Os processos judiciais da Inquisição têm sido comparados aos infames julgamentos estalinistas entre 1936 e 1938, “os julgamentos de Moscovo”, mas poderiam ser igualmente comparados aos Volksgerichtshof, os tribunais Nazis da mesma época. Os processos de denúncia na Inquisição têm sido também comparados aos prevalentes na Rússia nos primeiros anos da dinastia dos Romanov, no início do século XVII. Há também quem os considere como concretizações reais do Processo na ficção de Kafka.
O meu objectivo é mais limitado. É analisar o cancelamento produzido pela cancel culture com dois instrumentos de controle do pensamento e da conduta que, apesar de muito antigos, se mantiveram até aos nossos dias, sobrevivendo a vários regimes políticos e às profundas transformações sociais e culturais entretanto havidas. O Tribunal do Santo Ofício foi eliminado no início do século XIX e vinha perdendo importância desde muito antes, como referi, mas o controle da ortodoxia, agora praticamente limitado aos membros do clero, continua por parte da Santa Sé através de um departamento da Cúria Romana, o Dicastério para a Doutrina da Fé.
Este departamento é o sucessor directo do departamento que regulava a Inquisição, a Suprema e Sacra Congregação do Santo Ofício. Mantém os procedimentos inquisitoriais do Santo Ofício, assenta na interpretação dos textos sagrados por parte de especialistas (tal como as fatwas), e os clérigos atingidos têm poucos direitos de defesa. As condenações traduzem-se em várias proibições do múnus clerical ou teológico, ostracizações e estigmatizações.

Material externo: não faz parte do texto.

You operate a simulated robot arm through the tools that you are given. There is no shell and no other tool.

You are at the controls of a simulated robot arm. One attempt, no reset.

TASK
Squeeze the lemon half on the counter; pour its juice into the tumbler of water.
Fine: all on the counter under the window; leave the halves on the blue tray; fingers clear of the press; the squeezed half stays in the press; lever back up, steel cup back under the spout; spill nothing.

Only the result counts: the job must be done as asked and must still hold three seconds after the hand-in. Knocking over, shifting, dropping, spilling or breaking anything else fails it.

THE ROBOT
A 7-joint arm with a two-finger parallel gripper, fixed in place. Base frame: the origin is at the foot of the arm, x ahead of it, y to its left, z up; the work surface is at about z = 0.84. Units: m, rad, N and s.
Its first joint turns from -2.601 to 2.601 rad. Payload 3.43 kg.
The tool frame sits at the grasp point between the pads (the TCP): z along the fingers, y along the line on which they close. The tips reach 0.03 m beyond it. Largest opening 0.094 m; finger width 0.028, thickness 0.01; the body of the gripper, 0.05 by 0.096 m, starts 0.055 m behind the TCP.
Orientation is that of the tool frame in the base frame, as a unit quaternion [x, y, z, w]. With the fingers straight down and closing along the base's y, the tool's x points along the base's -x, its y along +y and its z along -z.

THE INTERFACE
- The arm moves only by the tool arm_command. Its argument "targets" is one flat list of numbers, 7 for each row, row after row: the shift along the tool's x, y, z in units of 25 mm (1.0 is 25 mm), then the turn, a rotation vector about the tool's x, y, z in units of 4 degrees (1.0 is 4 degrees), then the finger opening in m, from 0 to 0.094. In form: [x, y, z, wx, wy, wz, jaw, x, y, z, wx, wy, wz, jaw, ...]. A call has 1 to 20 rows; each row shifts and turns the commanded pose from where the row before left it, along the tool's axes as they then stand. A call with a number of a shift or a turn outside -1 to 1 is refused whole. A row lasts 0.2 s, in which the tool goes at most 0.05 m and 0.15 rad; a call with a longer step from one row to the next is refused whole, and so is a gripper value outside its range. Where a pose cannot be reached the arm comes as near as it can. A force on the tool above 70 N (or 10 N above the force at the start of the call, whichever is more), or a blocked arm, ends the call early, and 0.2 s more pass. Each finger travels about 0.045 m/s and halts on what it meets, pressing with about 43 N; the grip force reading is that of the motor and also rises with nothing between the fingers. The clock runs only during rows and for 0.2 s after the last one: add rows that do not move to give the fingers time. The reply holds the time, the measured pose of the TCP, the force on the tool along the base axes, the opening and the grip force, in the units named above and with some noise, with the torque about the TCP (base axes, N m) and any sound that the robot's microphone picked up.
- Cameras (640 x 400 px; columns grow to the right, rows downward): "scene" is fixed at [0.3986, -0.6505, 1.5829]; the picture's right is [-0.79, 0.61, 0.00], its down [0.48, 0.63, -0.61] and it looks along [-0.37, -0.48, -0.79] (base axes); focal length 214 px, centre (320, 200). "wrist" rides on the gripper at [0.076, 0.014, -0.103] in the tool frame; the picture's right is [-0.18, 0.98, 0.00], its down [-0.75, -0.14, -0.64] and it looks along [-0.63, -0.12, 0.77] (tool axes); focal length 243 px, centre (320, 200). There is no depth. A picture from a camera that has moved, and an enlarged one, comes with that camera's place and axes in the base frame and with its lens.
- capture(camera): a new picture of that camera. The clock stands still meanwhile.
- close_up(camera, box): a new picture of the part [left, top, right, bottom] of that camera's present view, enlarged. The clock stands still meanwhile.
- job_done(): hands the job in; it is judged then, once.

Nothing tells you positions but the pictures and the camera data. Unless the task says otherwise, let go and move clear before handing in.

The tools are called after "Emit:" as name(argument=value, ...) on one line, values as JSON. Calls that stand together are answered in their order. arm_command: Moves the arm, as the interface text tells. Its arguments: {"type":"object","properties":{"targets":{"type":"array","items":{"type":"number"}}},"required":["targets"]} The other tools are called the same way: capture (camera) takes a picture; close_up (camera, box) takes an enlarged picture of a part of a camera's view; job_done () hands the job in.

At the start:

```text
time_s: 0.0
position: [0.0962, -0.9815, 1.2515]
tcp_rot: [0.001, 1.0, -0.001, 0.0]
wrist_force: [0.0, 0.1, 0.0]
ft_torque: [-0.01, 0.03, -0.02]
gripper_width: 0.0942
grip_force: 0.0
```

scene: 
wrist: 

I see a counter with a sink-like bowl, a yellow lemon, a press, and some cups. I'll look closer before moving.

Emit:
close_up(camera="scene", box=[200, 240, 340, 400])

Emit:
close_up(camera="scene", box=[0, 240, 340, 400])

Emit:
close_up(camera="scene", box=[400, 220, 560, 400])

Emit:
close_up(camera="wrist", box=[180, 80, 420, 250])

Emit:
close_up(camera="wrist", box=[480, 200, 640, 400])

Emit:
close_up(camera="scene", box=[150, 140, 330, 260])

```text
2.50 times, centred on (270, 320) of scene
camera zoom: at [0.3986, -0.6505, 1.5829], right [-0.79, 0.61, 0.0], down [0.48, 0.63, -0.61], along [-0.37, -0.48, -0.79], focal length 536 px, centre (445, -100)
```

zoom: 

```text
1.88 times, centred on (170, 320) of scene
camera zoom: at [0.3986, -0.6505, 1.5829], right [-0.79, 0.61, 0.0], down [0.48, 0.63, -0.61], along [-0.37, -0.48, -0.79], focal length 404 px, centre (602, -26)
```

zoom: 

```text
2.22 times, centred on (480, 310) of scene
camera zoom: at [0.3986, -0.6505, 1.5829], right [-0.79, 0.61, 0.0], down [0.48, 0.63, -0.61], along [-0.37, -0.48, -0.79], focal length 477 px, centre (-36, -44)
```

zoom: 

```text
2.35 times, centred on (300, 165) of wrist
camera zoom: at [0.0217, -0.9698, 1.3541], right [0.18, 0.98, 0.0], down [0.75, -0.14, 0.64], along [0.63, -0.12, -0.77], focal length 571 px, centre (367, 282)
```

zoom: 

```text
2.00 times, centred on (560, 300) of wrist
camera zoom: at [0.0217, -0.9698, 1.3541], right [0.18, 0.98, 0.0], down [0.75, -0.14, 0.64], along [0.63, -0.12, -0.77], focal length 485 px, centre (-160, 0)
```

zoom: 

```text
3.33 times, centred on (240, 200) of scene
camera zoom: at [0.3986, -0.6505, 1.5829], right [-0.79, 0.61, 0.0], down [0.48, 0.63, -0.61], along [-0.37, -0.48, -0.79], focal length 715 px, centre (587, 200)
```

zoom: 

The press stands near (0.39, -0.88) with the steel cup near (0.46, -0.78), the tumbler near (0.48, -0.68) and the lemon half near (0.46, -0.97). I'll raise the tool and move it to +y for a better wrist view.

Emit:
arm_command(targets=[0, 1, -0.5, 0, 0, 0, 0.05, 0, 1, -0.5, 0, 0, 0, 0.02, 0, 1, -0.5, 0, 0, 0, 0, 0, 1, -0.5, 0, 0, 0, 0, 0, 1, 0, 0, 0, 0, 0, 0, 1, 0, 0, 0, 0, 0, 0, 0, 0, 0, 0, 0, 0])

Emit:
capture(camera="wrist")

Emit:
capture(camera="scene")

O que há de comum entre os três dispositivos de controle do pensamento e da conduta pode resumir-se no seguinte. Todos estes dispositivos negam os princípios da argumentação democrática, das garantias processuais e dos direitos fundamentais das Constituições posteriores às revoluções norte-americana e francesa. Nenhum deles assenta na análise dos factos, mas na interpretação autoritária de normas de aceitabilidade, moralidade ou legalidade.
Todos aceitam denúncias anónimas a cujas fontes os acusados não têm acesso. No caso das fatwas – por serem respostas a perguntas concretas – a situação é distinta, embora a identificação de quem pergunta possa manter-se secreta. De todo o modo, o impacto da fatwa foge igualmente ao controle de quem pode ser atingido por ela, tal como acontece nas sentenças do Santo Ofício e no cancelamento. O facto de as denúncias poderem ser oportunistas ou falsas não tem qualquer importância já que, uma vez formuladas, o denunciado é pronunciado culpado e as possibilidades de provar a sua inocência são muito limitadas ou inexistentes.
Dado o prestígio que advém de participar num movimento impulsionado pela autoridade central ou pelo princípio da multidão, gente notória de outros tempos tal como a gente notória de hoje (comentadores políticos, jornalistas e “influencers” conhecidos) esmeram-se no trabalho de amplificação e confirmação das denúncias. As recompensas nas redes sociais não se fazem esperar, o que retroalimenta o narcisismo estrutural do sistema. Todos os três dispositivos rejeitam o princípio do exercício do contraditório. As vítimas das condenações ficam expostas a formas de vulnerabilidade pública de que se não podem defender.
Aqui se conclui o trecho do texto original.